普段のメンテナンスや乗り方によっても左右されますが、ドライブチェーンのたわみは走行距離が増えるにつれて大きくなります。たわみ量の調整を行う際に意外にデリケートなのがチェーンアジャスター部のガタの処理ですが、チェーンとスプロケットの間に詰め物をしてテンションを掛けることで、アクスルナット締め付け後の遊びを排除できます。
アクスルナットを締めるとアジャスターが僅かにずれる!?
ドライブチェーンのたわみ調整は、多くのバイクが前後スプロケットの中央部で行う。チェーンに触れる場合は必ずエンジンを止めた状態で作業すること。上下にチェーンを揺すって、たわみ量が基準値を上回っていたら調整を行う。その際の基準値は機種ごとに異なるので、取扱説明書や車体に貼ってあるラベルで確認する。
前後のスプロケットとスイングアームピボットの位置関係によって、ドライブチェーン(以下チェーン)には適度なたわみが必要です。

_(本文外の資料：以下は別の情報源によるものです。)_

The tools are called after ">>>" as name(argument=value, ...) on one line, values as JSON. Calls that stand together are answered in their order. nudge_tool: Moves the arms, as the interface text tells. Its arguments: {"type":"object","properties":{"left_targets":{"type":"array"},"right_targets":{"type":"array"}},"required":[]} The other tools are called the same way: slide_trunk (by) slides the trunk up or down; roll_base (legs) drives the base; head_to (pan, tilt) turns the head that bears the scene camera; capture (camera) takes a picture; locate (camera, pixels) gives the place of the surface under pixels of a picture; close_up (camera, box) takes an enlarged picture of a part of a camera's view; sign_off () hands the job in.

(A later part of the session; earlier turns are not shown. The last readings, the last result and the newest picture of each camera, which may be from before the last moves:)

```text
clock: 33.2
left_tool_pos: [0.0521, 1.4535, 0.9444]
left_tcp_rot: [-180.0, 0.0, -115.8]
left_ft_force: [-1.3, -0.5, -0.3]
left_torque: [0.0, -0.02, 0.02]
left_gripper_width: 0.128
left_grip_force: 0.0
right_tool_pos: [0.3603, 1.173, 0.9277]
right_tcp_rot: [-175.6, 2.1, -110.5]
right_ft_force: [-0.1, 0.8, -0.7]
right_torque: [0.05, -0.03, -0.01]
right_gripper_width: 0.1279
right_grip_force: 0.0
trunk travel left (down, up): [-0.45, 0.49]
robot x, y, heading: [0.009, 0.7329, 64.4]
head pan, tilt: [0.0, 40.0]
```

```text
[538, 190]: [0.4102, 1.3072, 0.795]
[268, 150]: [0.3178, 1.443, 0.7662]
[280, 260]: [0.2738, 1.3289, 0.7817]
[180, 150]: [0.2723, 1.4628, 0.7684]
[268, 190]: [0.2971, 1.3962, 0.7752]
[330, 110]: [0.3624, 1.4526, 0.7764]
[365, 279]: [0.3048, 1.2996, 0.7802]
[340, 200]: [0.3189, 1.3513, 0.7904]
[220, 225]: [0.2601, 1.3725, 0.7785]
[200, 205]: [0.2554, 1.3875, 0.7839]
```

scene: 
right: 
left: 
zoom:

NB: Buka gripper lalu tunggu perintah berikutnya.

具体的にはスイングアーム下部で前後スプロケットの中間部分で上下に動かした時の移動量が、規定量の範囲にあることを確認します。
このたわみ量は機種によって異なり、一般的にはリアタイヤのトラベル量が多いトレールモデルはたわみ量が多く、トラベル量が少ないオンロードモデルは少なめに設定されています。

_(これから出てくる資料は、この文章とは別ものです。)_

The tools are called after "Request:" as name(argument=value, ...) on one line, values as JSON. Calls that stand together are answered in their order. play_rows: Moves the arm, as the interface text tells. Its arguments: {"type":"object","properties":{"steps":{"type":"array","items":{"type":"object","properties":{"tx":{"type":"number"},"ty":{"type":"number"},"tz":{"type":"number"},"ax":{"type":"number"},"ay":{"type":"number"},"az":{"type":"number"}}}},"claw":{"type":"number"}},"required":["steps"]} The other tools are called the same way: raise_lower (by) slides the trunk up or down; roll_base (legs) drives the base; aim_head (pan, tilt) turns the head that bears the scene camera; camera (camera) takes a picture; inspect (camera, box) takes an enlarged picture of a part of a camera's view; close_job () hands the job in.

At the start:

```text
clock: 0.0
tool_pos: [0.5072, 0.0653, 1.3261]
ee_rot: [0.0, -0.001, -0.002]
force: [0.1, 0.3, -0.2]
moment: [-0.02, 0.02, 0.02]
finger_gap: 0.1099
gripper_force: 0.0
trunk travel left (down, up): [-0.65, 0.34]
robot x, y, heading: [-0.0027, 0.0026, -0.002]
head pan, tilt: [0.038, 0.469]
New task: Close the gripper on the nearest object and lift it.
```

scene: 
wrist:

チェーンやスプロケットの摩耗は走行距離に伴い増加して、それに合わせてたわみ量も大きくなるため定期的なチェックと調整が必要で、規定量よりたわみが大きくなったら調整しなくてはなりません。
調整手順としては、アクスルナットを緩めてからアジャスターでアクスルシャフトを後方にずらすだけと比較的簡単ですが、たわみ量の決め方とアジャスターの固定が作業のポイントとなります。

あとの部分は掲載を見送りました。